● **Source extract**:
★ ★ ★ ★

After Fauci urged caution in reopening the economy, Fox News turned to Dr. Phil for a second opinion .... the clown show continues
After Anthony S. Fauci, the nation’s leading infectious disease expert, explained the White House’s new
guidelines for states to slowly reopen their economies in a three-phase process, Fox News host
Laura Ingraham ( Fox News in-house whore )
sought another opinion later in the show.
She turned to Phil McGraw, better known as Dr. Phil, television psychologist to the masses.
Yep ... Baldy McHack . Not a medical doctor but
experience in psychology, sociology and observation. Other words ... a nobody.
He acknowledged that the novel
coronavirus is killing Americans — more than 33,000 as of early Friday — but also wondered why the economy would shut down over the pandemic but continues to function as people die from lung cancer, car crashes and pool drownings. (Unlike coronavirus, none of the causes of death listed by Dr. Phil are contagious.)
“We don’t shut the country down for that,” said Dr. Phil, after
he cited inaccurate statistics on accidental deaths. “Yet we are doing it for this and the fallout is going to last for years because people’s lives are being destroyed.”

★ ★ ★ ★

● **Raw data**:
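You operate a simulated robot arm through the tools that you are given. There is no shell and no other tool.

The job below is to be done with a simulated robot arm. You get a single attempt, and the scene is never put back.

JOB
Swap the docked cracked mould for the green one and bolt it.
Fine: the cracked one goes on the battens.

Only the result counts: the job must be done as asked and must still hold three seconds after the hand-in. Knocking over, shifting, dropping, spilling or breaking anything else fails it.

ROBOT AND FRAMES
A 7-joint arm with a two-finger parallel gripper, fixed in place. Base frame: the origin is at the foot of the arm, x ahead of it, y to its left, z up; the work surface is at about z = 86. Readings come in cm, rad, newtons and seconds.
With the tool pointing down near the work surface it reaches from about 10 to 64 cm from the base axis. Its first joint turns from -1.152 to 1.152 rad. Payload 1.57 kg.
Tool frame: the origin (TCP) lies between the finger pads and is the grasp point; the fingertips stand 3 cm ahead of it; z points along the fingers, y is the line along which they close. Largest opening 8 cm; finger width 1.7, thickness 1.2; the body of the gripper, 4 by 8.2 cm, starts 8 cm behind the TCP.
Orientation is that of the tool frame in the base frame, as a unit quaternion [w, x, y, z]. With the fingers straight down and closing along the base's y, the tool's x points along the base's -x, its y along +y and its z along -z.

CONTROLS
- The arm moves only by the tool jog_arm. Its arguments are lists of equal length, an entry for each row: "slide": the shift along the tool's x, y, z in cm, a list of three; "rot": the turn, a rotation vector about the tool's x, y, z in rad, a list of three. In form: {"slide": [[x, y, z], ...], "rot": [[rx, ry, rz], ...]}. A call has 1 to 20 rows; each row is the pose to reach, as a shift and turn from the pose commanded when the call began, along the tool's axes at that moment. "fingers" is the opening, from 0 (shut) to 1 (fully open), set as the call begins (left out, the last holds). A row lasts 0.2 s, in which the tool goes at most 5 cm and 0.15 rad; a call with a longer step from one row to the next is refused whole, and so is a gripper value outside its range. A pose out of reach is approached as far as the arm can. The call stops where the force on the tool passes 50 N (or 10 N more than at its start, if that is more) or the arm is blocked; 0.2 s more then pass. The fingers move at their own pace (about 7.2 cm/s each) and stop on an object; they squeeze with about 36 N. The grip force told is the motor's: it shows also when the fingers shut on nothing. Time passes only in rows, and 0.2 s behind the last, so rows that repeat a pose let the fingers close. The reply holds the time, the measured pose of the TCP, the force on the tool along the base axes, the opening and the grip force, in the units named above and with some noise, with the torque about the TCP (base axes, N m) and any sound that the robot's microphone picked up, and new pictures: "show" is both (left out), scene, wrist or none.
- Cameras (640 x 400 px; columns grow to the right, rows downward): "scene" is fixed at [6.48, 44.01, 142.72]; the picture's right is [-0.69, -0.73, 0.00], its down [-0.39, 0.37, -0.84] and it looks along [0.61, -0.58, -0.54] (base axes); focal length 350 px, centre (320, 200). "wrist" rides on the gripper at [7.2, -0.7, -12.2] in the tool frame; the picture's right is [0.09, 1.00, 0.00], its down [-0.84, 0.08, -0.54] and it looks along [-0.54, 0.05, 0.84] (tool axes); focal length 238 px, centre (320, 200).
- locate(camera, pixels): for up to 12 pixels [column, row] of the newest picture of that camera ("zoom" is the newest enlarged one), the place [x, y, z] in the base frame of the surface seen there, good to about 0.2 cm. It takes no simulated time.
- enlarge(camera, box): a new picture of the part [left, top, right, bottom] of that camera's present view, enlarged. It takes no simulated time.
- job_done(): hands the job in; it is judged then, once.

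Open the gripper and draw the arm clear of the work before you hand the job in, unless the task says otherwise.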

★ ★ ★ ★

● **Requirements**:
1. Repeat the span of the source extract whose first words are "She turned to" and whose last words are "words ... a nobody.".
2. Add the next paragraphs of the source extract.

● **Answer list**:
1.
She turned to Phil McGraw, better known as Dr. Phil, television psychologist to the masses.
Yep ... Baldy McHack . Not a medical doctor but
experience in psychology, sociology and observation. Other words ... a nobody.

2.
The conflicting views, one from the most qualified source available on the topic and the other from a talk-show host with questionable credentials, highlighted again how expert advice on the novel coronavirus has
frequently been
undermined by celebrity doctors with little to no infectious disease experience.
Fauci, director of the National Institute of Allergy and Infectious Diseases and a member of the White House coronavirus task force, urged a cautious approach on Ingraham’s show Thursday night. His advice was quickly undercut by Dr. Phil in a following segment, when he argued states should reopen their economies even if lives might be lost to the virus to prevent anxiety and depression.
“People are dying from the coronavirus,” Dr. Phil said. “I get that.”
Then,
he launched into his theories about what might happen if people don’t return to work and school soon. In doing so, he cited incorrect statistics and repeated talking points Fauci and other experts have disputed.
The conversations came after President Trump released new
federal guidelines on Thursday that lay out a three-phase plan to eventually return to normal in places with minimal cases of the coronavirus. The recommendations place the onus on governors and mayors to determine when and how to return to normalcy.
Dr. Phil joins other social distancing naysayers, like Dr. Oz, another TV doctor who told Fox News’s Sean Hannity on Wednesday that an unmitigated coronavirus death toll might be a “trade-off” worth making to reopen schools. Dr. Drew, known for his 30 years as host of the radio show “Loveline” and as a reality TV regular, also sparked controversy when he compared the coronavirus to the flu. (Unlike Dr. Phil, both Dr. Oz and Dr. Drew are physicians,
though neither is an expert in infectious diseases.)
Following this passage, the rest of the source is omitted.